-- START OF Given material --

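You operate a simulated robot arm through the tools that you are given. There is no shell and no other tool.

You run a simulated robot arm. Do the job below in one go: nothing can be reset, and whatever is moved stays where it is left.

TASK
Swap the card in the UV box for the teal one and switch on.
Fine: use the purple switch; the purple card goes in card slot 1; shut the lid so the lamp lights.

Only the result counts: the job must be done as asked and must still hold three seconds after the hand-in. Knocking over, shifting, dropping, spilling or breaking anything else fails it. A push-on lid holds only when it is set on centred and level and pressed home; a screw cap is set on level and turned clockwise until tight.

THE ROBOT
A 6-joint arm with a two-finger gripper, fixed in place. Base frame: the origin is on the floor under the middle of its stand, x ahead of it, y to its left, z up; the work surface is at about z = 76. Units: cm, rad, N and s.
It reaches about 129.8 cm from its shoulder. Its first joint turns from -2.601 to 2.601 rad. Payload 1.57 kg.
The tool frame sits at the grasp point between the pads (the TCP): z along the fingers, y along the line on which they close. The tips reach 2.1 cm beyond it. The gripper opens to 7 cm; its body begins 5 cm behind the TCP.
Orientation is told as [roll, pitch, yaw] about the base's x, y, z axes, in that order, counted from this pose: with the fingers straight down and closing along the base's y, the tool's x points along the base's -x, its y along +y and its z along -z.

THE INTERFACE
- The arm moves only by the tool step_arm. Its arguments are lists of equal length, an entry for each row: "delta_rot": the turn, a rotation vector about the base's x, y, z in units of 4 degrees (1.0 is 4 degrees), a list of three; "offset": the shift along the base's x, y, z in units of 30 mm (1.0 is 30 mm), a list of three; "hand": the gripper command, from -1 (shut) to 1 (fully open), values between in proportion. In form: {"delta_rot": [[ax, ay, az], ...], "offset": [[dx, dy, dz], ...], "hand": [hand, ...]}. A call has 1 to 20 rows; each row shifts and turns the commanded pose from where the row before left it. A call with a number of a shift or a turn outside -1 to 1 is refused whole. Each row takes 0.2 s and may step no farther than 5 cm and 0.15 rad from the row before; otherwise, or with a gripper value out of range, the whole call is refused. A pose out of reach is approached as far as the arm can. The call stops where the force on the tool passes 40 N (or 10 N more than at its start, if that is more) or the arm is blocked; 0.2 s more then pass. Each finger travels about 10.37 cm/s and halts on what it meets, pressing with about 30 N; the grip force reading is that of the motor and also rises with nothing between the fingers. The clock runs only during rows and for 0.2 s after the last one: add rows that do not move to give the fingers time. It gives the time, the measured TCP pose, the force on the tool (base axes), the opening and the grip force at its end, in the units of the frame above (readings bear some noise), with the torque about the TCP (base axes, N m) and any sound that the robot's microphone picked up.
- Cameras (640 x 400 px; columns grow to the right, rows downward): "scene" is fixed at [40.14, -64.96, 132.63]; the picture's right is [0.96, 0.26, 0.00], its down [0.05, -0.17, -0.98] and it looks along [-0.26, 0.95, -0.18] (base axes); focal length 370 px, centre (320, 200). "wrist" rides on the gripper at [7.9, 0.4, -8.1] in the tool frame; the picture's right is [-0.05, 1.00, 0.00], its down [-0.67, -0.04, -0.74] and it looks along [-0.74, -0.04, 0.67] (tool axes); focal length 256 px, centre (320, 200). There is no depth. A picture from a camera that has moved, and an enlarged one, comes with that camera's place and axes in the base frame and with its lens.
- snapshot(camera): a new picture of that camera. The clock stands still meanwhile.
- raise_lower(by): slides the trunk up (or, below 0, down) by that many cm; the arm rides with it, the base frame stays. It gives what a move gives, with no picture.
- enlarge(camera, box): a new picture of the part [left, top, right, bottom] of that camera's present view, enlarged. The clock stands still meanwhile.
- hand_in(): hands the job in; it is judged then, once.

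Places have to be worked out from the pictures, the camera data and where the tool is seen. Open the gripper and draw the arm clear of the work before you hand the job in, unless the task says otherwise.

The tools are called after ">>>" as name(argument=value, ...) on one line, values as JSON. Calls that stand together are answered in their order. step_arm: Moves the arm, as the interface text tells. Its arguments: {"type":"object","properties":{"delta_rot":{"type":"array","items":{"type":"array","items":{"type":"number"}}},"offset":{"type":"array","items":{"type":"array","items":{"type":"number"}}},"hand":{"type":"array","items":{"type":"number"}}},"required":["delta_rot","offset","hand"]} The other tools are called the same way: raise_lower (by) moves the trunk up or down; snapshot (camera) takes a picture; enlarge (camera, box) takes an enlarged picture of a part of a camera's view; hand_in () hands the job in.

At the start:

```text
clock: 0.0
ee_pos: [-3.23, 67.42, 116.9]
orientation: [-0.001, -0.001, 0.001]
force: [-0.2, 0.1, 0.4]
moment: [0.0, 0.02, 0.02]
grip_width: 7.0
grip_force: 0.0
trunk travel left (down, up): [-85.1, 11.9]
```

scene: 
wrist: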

-- END OF Given material --

Return every line above in which the string "work" occurs.

*The result:*
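A 6-joint arm with a two-finger gripper, fixed in place. Base frame: the origin is on the floor under the middle of its stand, x ahead of it, y to its left, z up; the work surface is at about z = 76. Units: cm, rad, N and s.
Places have to be worked out from the pictures, the camera data and where the tool is seen. Open the gripper and draw the arm clear of the work before you hand the job in, unless the task says otherwise.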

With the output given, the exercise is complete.